At Large  April 3, 2020  Chandra Noyes

Hastings Contemporary Offering Robot Tours

Will Barrett/Hastings Contemporary

The Double robot with Edward Burra's War in the Sun, 1938 (watercolor on paper, © Estate of the Artist, c/o Lefevre Fine Art Ltd., London. Artwork courtesy Daniel Katz Gallery).

Hastings Contemporary, a small museum in the south of England, is debuting a new, interactive way to virtually tour their currently closed galleries.
 
With the help of a two-wheeled robot named the Double, up to five people can ride along with the videoconferencing bot as it peruses the galleries. One participant guides the robot from home, and the whole group can join in a conversation about what they find on view.

Will Barrett/Hastings Contemporary

The Double robot with Graham Sutherland's Thorn Head, 1947 (oil on canvas © Estate of the Artist. Artwork courtesy Daniel Katz Gallery.)

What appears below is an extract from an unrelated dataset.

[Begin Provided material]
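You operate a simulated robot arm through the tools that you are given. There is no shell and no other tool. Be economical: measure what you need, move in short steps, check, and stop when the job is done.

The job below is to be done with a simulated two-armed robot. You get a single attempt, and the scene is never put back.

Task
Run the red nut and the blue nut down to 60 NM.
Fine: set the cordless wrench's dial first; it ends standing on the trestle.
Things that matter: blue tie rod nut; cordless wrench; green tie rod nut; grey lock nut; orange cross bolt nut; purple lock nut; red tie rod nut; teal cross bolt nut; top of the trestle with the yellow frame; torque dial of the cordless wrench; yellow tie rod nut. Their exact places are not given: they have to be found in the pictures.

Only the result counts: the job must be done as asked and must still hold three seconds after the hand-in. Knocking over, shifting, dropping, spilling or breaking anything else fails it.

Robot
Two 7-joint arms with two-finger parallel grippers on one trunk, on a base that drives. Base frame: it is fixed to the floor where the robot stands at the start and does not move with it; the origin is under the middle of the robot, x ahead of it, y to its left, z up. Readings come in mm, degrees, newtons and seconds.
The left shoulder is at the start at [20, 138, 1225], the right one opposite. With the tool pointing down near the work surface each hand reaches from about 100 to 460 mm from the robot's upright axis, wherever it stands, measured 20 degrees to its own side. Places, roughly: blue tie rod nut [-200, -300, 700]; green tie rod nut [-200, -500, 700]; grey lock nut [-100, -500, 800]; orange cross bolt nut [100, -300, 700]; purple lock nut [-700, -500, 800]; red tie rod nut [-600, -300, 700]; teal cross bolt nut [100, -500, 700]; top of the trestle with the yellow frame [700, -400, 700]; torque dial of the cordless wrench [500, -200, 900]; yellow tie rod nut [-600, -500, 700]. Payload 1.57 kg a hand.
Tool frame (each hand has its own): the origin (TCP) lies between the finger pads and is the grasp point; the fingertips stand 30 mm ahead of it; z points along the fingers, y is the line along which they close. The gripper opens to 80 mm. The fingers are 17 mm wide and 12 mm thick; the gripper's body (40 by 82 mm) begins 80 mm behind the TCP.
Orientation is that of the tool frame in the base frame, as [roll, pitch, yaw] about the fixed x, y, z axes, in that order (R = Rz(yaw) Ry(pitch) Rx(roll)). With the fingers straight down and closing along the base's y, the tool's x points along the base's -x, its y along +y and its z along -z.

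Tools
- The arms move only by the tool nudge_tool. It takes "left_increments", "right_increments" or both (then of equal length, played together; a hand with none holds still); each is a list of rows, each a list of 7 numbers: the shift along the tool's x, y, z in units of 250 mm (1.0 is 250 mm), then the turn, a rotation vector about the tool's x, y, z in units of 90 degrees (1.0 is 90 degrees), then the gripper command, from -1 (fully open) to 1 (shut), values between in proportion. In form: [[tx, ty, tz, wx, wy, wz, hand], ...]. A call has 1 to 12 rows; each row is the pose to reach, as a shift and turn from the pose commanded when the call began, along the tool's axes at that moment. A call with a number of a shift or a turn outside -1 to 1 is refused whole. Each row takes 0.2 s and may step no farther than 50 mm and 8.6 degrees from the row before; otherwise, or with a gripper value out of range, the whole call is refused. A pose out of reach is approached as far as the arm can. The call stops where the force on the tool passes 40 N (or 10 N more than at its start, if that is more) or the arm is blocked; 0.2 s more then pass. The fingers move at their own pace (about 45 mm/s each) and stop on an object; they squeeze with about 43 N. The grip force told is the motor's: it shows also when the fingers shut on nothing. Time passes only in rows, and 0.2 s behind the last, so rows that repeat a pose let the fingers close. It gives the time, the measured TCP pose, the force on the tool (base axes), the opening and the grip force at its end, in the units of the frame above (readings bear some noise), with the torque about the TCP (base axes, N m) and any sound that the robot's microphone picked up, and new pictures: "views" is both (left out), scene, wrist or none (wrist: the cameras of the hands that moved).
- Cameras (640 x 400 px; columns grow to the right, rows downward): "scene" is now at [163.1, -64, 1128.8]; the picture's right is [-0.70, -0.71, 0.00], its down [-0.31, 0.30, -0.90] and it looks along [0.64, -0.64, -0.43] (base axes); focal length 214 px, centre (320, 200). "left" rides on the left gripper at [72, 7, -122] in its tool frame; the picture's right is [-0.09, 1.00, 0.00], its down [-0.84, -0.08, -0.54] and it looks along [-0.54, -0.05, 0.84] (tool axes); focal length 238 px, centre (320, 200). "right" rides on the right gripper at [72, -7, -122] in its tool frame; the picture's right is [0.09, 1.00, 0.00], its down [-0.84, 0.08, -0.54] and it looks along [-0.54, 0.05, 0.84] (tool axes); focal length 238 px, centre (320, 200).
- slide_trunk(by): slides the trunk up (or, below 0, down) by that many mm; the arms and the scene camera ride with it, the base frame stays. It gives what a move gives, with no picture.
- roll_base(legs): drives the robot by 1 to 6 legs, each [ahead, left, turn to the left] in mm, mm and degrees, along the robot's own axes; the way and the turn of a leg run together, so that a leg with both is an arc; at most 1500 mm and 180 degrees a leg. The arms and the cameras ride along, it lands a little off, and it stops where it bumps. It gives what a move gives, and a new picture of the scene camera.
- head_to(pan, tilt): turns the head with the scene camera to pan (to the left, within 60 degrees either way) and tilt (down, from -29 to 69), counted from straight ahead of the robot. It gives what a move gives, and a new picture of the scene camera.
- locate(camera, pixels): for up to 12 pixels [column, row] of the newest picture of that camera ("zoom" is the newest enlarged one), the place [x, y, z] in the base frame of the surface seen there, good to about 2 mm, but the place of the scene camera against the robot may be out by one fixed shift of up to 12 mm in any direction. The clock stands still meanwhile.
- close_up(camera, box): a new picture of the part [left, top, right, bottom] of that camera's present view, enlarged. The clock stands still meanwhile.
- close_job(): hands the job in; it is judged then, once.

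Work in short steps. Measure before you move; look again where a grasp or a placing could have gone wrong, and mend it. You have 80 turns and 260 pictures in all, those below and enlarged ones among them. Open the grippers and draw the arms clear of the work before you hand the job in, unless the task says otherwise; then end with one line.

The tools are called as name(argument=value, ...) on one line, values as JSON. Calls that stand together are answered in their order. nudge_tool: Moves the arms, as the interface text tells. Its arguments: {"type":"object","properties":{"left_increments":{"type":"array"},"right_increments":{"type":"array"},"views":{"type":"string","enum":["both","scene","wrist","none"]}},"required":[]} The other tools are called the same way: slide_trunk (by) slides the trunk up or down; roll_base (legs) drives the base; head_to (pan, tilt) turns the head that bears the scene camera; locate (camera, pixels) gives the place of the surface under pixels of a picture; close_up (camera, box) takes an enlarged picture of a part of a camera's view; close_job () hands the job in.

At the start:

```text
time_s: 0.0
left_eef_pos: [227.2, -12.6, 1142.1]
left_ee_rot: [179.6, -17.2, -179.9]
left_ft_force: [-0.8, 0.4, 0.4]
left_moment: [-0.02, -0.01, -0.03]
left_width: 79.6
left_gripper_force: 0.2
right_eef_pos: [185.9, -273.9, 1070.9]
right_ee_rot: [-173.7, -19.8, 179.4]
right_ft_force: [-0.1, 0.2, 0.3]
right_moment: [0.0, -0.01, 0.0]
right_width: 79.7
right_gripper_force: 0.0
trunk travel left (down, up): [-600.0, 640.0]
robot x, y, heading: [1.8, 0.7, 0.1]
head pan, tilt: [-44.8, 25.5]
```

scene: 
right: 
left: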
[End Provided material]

The Double was developed through a partnership between the museum, the Bristol Robotics Lab, and two disability rights organizations, the D4D project, and Accentuate UK. The project began with the goal of giving those with limited or no mobility access to the museum’s modern and contemporary art galleries, as well as their beautiful views of the English Channel.
 
For a variety of reasons, many people around the world are confined to their homes with limited access to food, healthcare, and the little joys we often take for granted, like strolling through a museum. With much of the world now on lockdown in their homes to stop the spread of the coronavirus, the daily struggles of these people are becoming more relatable to others. Though many of us are privileged to not have previously experienced such dramatic social distancing before, living with a disability is often an isolating experience, new technologies like this one are taking strides towards alleviating that.

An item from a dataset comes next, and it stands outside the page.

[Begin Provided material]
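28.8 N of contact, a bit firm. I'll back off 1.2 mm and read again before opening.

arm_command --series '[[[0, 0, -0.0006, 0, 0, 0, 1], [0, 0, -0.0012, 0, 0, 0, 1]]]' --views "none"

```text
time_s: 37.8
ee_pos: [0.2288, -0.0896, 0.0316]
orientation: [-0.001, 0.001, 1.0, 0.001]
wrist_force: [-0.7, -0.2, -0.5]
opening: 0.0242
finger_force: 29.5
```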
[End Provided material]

Visitors can now book a tour with the Double online and will enjoy having the empty galleries of the Hastings Contemporary to themselves. The two exhibitions currently on view offer much for visitors to ponder. Anne Ryan: Earthly Delites presents the contemporary artist’s colorful figurative paintings of bodies in motion. The Age of Turmoil: Burra, Spencer, Sutherland shows three modern British artists reacting to the uncertain and changing times of the World War II era.

About the Author

Chandra Noyes

Chandra Noyes is the former Managing Editor for Art & Object.